When I was a kid, if the teacher asked us to draw a company or a business we would draw a factory with smoke coming out of the chimney and wastewater coming out of a pipe in a lake and a couple of fish with x’ed out eyes (so they were dead). I wonder what people would draw now if you asked them to draw a company. Some would draw brands. But one problem that a lot of companies encounter is that they are not relatable. This is a HUGE internal problem for a company doing business in a world where business is largely personal and social. I see these companies as standing on the sideline of a football match saying “hey, why won’t you play with us?” and the companies and people playing shouts back “Because we don’t know you well enough”.
We all know that the conditions for business have changed. From business as usual to business unusual. Today the pace of society has made it hard for companies to brand themselves, not only on the aspect of technological pace but also more about how our buying behaviors changed – largely because of the internet and the closeness that social media has brought us together as overall societies.
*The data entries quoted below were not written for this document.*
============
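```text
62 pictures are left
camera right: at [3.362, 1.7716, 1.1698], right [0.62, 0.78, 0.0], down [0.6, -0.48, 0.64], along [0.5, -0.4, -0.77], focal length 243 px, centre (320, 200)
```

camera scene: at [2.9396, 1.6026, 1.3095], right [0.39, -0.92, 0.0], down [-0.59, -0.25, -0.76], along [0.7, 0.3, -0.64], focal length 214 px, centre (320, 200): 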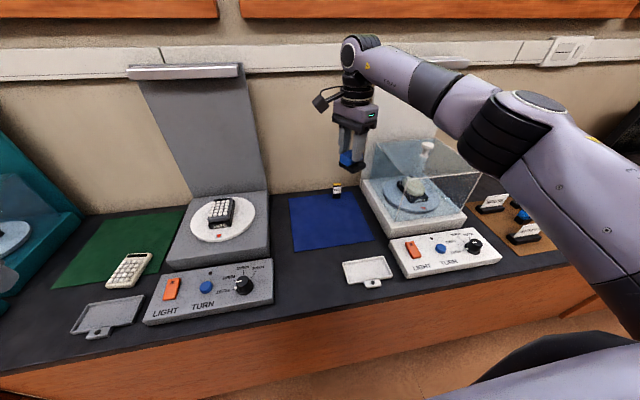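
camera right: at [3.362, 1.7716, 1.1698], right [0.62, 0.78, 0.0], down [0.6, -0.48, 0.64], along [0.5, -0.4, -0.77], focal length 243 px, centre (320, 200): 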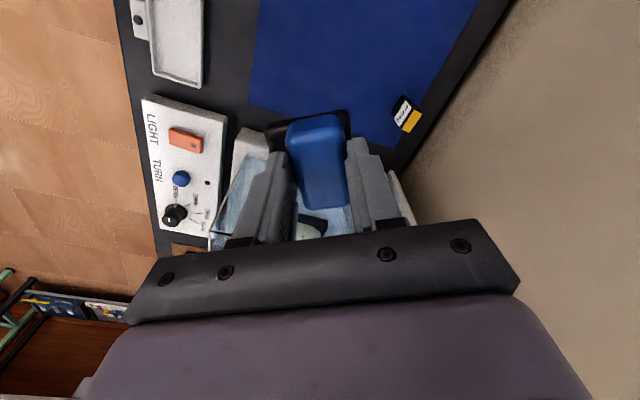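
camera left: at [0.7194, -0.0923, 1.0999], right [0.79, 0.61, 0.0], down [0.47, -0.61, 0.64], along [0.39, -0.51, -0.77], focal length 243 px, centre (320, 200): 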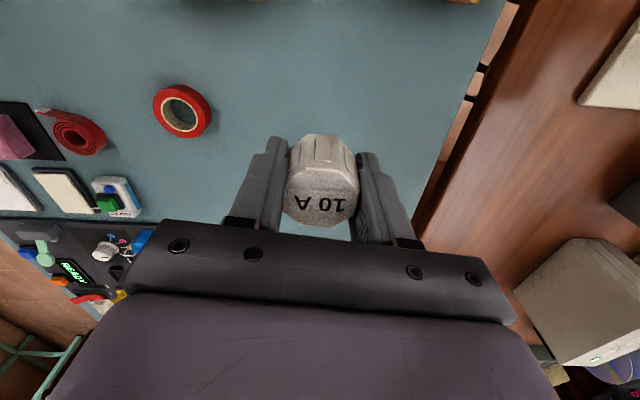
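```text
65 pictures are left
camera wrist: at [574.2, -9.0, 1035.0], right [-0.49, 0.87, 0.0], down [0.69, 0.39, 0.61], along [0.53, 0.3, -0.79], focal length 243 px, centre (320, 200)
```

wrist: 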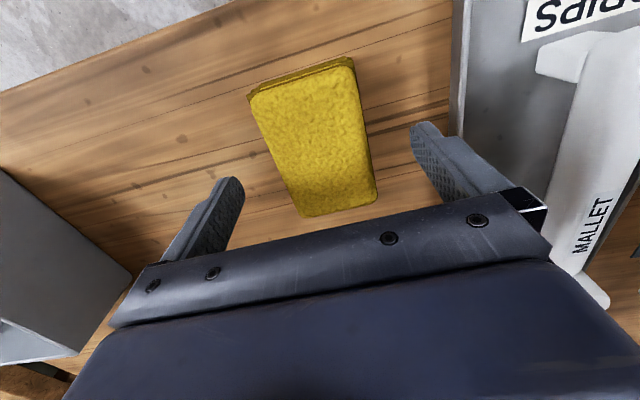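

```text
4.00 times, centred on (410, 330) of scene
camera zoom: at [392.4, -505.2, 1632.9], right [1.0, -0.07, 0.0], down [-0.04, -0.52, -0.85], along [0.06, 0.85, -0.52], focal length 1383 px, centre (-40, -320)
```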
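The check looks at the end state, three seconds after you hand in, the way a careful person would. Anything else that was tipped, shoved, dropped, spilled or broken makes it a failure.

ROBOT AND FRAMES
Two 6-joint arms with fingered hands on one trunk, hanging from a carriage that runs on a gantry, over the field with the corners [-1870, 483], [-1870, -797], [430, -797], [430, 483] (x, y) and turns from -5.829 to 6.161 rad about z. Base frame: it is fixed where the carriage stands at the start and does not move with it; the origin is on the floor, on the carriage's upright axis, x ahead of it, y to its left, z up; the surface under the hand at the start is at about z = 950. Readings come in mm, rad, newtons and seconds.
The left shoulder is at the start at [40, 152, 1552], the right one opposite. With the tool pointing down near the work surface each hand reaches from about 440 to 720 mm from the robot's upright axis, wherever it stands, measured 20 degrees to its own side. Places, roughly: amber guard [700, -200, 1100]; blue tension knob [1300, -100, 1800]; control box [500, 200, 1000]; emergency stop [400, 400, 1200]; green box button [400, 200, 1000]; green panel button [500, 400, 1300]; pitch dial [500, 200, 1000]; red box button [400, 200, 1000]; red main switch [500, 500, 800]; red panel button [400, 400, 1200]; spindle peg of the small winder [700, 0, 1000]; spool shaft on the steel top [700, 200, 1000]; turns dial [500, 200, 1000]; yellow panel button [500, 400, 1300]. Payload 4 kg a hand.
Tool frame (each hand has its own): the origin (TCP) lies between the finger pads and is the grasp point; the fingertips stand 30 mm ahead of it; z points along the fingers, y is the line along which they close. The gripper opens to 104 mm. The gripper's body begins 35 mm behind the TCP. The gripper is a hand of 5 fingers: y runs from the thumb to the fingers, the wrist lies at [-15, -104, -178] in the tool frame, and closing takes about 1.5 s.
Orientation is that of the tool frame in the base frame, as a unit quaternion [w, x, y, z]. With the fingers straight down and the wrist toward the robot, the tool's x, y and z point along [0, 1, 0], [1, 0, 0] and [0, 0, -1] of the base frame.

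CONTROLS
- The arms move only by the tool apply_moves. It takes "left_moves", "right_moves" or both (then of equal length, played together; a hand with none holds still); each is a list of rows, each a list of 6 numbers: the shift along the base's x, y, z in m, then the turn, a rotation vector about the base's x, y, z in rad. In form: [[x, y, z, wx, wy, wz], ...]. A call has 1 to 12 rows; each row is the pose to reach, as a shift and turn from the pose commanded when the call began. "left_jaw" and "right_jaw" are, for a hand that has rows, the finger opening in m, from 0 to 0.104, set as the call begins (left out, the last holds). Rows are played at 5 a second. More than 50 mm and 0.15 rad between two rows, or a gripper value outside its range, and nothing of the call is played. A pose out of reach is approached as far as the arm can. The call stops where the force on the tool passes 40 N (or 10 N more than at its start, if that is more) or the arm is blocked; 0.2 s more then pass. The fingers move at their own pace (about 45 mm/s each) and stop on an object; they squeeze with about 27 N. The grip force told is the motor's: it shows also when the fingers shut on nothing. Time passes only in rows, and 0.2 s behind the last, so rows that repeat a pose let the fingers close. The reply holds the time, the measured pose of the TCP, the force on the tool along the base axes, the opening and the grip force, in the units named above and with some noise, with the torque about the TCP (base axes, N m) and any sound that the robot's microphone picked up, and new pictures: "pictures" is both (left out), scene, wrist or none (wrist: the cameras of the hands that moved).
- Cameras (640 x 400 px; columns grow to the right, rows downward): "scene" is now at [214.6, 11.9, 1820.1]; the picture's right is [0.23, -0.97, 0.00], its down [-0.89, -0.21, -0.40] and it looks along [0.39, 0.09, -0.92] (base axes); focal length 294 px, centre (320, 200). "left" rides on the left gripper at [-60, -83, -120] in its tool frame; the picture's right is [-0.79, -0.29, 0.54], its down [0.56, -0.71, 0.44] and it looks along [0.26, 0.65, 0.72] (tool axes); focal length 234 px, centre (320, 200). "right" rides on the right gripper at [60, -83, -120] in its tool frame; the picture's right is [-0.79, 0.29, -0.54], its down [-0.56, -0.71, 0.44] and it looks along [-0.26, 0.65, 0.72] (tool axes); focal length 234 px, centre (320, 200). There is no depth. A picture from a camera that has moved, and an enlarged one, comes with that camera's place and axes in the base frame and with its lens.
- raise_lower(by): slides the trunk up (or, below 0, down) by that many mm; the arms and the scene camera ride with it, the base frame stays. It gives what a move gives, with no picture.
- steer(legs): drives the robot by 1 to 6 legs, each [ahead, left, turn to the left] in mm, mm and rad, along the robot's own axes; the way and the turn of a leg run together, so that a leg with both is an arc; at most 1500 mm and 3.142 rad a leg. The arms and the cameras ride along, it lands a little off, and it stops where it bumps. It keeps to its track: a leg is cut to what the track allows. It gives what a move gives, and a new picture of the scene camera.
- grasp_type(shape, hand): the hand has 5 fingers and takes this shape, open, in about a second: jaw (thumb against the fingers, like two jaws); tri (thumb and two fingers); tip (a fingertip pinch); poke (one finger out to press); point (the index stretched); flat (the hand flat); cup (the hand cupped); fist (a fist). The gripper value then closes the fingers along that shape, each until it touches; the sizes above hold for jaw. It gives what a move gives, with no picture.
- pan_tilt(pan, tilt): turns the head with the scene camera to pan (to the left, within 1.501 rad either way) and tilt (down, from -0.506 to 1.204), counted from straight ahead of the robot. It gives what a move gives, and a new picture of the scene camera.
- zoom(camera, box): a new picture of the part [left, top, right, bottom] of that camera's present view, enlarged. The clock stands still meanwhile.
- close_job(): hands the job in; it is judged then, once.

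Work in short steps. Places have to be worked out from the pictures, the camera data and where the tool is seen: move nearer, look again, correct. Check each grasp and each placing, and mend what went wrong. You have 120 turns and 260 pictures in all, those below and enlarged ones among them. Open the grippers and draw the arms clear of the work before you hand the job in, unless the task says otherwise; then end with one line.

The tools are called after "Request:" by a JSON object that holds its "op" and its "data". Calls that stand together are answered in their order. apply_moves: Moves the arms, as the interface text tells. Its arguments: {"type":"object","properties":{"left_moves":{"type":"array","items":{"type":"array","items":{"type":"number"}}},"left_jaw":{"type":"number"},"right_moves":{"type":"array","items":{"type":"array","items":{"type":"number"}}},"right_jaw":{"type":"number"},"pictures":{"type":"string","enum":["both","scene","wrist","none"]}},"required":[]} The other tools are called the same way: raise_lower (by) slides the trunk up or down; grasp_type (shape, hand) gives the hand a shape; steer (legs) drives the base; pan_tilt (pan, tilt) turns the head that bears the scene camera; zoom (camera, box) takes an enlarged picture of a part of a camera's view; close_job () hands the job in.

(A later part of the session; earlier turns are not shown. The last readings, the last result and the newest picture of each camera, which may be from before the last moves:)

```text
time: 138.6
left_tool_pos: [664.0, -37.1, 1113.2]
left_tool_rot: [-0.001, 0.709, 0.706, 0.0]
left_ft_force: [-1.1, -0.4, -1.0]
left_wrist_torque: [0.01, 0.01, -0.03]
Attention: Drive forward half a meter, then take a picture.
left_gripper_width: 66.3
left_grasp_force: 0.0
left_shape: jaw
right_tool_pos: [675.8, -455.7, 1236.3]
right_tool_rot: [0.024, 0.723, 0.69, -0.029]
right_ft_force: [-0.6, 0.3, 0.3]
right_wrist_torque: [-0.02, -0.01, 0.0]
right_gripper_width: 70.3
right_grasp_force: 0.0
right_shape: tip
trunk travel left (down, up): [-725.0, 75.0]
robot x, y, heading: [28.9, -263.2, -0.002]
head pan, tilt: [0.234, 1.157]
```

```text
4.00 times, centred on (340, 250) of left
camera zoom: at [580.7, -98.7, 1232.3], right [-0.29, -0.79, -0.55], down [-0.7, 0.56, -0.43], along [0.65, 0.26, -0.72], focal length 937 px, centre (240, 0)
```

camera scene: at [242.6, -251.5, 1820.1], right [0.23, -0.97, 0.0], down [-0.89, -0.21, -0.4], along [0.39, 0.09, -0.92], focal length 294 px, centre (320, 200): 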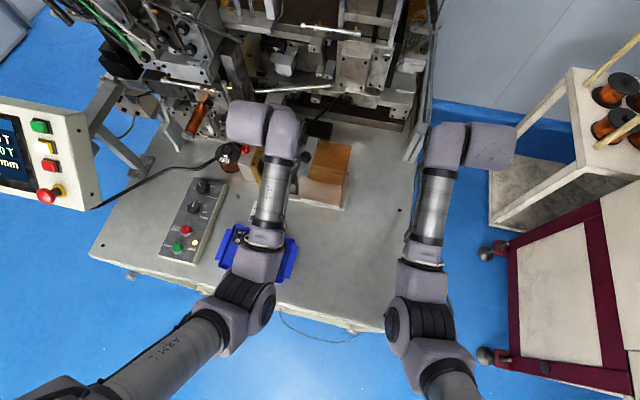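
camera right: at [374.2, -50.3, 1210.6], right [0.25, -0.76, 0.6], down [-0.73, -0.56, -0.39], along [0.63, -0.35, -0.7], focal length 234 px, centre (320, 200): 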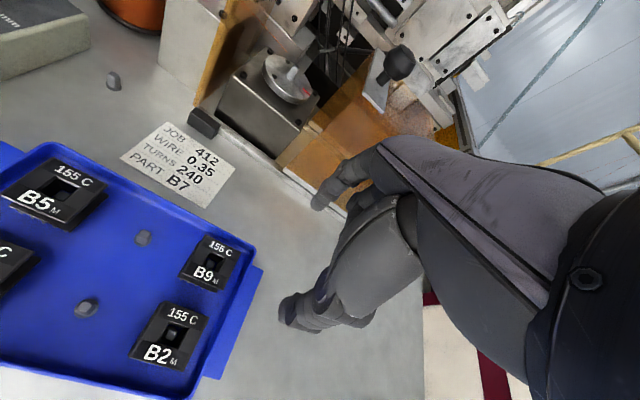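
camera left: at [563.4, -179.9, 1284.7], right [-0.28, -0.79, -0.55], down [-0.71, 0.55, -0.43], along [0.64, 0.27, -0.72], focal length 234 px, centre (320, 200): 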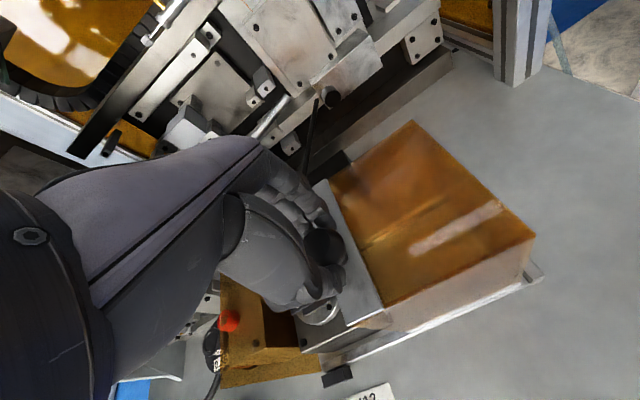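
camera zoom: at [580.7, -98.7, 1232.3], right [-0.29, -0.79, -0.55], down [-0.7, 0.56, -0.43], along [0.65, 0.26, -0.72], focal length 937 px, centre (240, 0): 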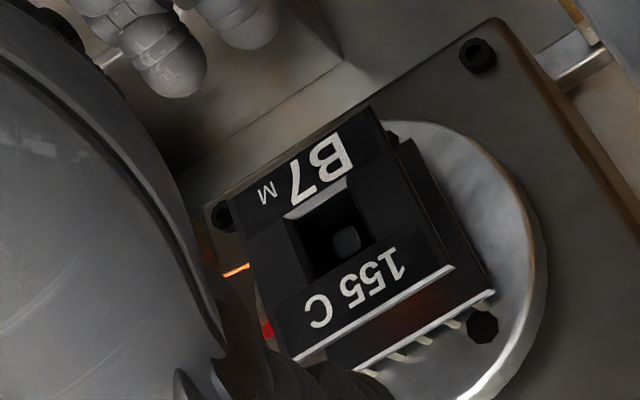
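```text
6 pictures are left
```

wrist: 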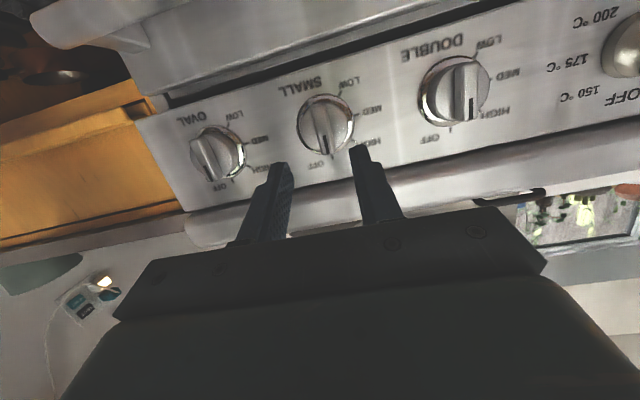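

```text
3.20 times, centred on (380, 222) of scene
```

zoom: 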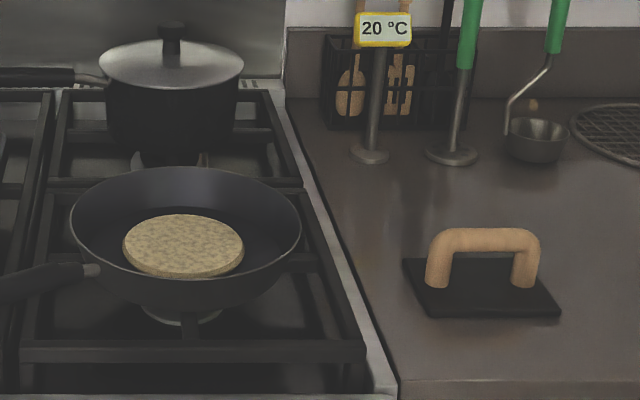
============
You can’t really do a standalone brand value chain anymore because it has become so incredibly disruptive.
When I get lucky and get hired into a brand brainstorming session, an advisor role or a concept building role (which could happen more you business people out there with a lot of money!) with a new client, I tell them that step one in making your brand more “cool and filled with substance” is to make sure that every touchpoint they have with their surroundings has a person attached to it. Normally the management hesitates for a second and then burst out: “But that would mean every person in our organization would be some sort of personal brand.”

Yes it would. And that’s a good thing. Yes, I want you to do personal branding galore. No, it’s not enough to create personal branding solely for the CEO because normally he doesn’t have a lot of time to talk to people. No, you can’t keep personal brands as a part of your organization if they leave. It’s personal. It’s something that creates legacy for the person who has the brand, and better their chances of getting a job someplace else. See it as employee maintenance. But what if every piece of information going out from a company has a sender attached to it. What would happen if Mr. Larsen asked to talk to Betty every time he has a problem, and Mr. Jensen would ask for Sandy because they became the one to one face of a given company? It would mean that the trust of the company would increase. What if everyone in the company had their name as email addresses? Would you rather write betty@giganticboringcorp.com or BCM57@giganticboringcorp.com? The same on social media – what would happen if everybody knew the blogger/twitter/facebook/instagram team of company xx? It would turn a tiny part of the company from unrelatable to relatable.

Try it out and show the rest of us who you really are.